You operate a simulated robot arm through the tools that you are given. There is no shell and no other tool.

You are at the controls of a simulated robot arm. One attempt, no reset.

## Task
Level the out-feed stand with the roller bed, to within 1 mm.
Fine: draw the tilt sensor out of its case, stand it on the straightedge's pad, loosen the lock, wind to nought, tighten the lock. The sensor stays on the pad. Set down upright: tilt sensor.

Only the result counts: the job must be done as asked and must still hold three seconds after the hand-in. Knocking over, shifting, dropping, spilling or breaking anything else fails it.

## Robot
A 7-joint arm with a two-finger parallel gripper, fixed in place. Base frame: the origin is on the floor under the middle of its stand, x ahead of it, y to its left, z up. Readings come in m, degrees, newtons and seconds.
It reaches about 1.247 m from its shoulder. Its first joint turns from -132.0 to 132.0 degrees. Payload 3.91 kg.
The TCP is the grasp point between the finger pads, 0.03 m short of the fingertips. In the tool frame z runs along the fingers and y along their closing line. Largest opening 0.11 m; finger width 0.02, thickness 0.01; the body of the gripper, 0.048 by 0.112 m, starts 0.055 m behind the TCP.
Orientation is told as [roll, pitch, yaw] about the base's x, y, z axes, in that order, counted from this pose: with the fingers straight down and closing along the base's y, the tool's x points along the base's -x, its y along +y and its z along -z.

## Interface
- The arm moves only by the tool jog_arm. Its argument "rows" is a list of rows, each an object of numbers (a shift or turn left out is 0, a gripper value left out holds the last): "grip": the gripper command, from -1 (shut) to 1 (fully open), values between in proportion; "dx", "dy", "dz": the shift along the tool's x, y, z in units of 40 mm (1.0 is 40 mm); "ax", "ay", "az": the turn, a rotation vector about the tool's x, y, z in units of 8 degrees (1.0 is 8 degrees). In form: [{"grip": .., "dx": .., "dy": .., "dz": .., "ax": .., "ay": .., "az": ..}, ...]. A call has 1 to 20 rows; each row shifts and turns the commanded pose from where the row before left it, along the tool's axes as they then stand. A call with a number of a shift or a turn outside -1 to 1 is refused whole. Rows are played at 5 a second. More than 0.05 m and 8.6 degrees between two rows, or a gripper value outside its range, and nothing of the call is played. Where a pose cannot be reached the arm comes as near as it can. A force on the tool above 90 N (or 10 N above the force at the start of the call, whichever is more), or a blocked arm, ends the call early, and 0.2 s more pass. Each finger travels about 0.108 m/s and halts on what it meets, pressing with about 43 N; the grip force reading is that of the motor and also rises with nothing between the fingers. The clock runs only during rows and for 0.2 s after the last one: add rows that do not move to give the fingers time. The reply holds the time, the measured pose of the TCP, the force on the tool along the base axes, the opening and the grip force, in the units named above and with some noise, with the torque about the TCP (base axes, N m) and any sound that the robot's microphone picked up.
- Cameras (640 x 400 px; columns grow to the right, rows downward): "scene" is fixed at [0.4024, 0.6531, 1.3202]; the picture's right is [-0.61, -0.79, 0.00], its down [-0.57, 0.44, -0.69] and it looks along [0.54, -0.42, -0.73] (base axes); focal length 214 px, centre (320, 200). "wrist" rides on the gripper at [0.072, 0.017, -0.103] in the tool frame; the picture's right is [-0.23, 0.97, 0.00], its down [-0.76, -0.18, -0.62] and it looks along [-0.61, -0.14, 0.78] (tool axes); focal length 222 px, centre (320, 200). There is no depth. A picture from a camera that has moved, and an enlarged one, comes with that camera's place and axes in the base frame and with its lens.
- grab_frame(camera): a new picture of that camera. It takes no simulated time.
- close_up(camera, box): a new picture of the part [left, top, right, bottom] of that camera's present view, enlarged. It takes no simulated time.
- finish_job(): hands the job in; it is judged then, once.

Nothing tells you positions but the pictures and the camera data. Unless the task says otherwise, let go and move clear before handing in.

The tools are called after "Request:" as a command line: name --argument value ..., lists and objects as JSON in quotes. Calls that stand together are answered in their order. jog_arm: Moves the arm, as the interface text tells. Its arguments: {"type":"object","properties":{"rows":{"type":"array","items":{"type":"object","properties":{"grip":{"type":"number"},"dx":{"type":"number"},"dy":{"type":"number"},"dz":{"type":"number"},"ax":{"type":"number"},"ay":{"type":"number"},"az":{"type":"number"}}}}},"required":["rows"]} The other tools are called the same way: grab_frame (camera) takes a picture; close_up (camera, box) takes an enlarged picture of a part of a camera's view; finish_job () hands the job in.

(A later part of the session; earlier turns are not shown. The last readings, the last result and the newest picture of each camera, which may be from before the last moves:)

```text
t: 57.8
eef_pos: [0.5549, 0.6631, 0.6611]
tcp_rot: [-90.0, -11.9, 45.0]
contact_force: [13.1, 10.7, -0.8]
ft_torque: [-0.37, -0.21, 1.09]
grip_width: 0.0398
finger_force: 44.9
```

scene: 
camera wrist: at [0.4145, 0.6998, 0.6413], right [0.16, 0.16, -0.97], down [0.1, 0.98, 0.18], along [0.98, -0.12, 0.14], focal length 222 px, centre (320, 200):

= = = = =

YOUR OBJECTIVE –
Only the lines from the one containing "Fine: draw the" to the one containing "## Interface" are to be printed, both ends included, exactly as written.

FINISHED TASK –
Fine: draw the tilt sensor out of its case, stand it on the straightedge's pad, loosen the lock, wind to nought, tighten the lock. The sensor stays on the pad. Set down upright: tilt sensor.

Only the result counts: the job must be done as asked and must still hold three seconds after the hand-in. Knocking over, shifting, dropping, spilling or breaking anything else fails it.

## Robot
A 7-joint arm with a two-finger parallel gripper, fixed in place. Base frame: the origin is on the floor under the middle of its stand, x ahead of it, y to its left, z up. Readings come in m, degrees, newtons and seconds.
It reaches about 1.247 m from its shoulder. Its first joint turns from -132.0 to 132.0 degrees. Payload 3.91 kg.
The TCP is the grasp point between the finger pads, 0.03 m short of the fingertips. In the tool frame z runs along the fingers and y along their closing line. Largest opening 0.11 m; finger width 0.02, thickness 0.01; the body of the gripper, 0.048 by 0.112 m, starts 0.055 m behind the TCP.
Orientation is told as [roll, pitch, yaw] about the base's x, y, z axes, in that order, counted from this pose: with the fingers straight down and closing along the base's y, the tool's x points along the base's -x, its y along +y and its z along -z.

## Interface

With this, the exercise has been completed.